◆ RECORDED DATA ◆
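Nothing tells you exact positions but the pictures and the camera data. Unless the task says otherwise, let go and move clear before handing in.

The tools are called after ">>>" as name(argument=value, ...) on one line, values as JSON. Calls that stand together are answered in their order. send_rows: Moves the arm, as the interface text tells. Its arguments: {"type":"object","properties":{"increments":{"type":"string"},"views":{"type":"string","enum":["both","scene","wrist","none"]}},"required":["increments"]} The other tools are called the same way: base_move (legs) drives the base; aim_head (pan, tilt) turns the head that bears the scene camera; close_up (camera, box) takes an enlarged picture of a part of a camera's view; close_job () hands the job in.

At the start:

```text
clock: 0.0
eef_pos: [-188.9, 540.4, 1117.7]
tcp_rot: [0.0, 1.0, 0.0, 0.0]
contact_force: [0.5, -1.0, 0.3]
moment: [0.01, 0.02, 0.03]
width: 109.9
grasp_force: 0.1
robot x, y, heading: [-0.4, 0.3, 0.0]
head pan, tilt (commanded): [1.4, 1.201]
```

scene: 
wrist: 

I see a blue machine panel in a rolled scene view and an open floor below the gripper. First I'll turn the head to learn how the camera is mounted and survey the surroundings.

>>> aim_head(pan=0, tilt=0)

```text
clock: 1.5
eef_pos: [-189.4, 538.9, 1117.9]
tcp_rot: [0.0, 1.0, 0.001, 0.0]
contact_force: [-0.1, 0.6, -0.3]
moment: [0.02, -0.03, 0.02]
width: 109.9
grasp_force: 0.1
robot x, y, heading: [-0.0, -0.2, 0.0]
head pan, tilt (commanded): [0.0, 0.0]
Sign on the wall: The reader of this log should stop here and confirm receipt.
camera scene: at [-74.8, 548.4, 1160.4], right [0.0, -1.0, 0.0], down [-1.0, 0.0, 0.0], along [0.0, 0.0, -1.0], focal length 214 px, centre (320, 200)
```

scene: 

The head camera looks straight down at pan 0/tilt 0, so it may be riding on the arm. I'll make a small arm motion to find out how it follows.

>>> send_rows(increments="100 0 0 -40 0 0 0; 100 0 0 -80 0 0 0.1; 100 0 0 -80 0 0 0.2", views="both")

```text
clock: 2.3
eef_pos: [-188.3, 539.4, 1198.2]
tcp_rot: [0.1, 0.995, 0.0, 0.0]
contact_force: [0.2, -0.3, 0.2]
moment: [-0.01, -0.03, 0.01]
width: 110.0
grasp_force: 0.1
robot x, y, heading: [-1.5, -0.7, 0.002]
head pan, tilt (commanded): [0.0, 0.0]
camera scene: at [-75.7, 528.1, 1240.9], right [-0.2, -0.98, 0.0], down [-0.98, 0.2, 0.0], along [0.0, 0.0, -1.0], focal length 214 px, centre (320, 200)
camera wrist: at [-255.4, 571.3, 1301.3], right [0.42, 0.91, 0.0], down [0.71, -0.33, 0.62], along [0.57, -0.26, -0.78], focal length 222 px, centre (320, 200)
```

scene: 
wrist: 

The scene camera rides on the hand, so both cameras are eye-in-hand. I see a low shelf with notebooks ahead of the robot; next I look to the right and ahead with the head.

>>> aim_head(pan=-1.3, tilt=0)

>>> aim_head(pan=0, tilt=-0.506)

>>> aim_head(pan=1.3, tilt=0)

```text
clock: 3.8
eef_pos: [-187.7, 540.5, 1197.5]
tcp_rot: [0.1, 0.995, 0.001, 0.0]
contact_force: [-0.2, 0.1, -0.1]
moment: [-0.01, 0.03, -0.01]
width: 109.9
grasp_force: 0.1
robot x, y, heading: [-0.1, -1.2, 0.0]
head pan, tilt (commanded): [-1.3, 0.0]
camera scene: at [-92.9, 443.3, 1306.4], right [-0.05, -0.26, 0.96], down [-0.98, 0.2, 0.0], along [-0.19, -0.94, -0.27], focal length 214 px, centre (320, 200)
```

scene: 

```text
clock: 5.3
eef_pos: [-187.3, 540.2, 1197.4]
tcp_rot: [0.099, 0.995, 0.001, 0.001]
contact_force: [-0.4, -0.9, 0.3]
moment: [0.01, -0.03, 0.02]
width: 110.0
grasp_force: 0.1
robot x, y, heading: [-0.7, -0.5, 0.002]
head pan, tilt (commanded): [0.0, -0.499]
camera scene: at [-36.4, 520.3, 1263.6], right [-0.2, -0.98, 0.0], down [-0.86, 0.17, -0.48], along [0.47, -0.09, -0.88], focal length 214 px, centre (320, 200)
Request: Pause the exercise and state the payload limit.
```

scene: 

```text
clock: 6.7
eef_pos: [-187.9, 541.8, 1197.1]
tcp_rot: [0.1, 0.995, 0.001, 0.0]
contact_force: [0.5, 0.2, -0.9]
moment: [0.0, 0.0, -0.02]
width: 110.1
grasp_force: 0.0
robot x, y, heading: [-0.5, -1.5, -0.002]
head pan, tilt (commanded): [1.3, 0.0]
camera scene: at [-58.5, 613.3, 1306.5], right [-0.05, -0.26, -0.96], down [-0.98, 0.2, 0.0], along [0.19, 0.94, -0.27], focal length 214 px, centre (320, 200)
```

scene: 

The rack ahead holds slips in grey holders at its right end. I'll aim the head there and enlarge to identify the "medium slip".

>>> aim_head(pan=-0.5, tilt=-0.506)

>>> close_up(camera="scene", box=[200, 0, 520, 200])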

◆ TASK TO COMPLETE ◆
Which lines in the listing above hold the word "tells"? Show each of them.

◆ RESULT OF THE EXERCISE ◆
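Nothing tells you exact positions but the pictures and the camera data. Unless the task says otherwise, let go and move clear before handing in.
The tools are called after ">>>" as name(argument=value, ...) on one line, values as JSON. Calls that stand together are answered in their order. send_rows: Moves the arm, as the interface text tells. Its arguments: {"type":"object","properties":{"increments":{"type":"string"},"views":{"type":"string","enum":["both","scene","wrist","none"]}},"required":["increments"]} The other tools are called the same way: base_move (legs) drives the base; aim_head (pan, tilt) turns the head that bears the scene camera; close_up (camera, box) takes an enlarged picture of a part of a camera's view; close_job () hands the job in.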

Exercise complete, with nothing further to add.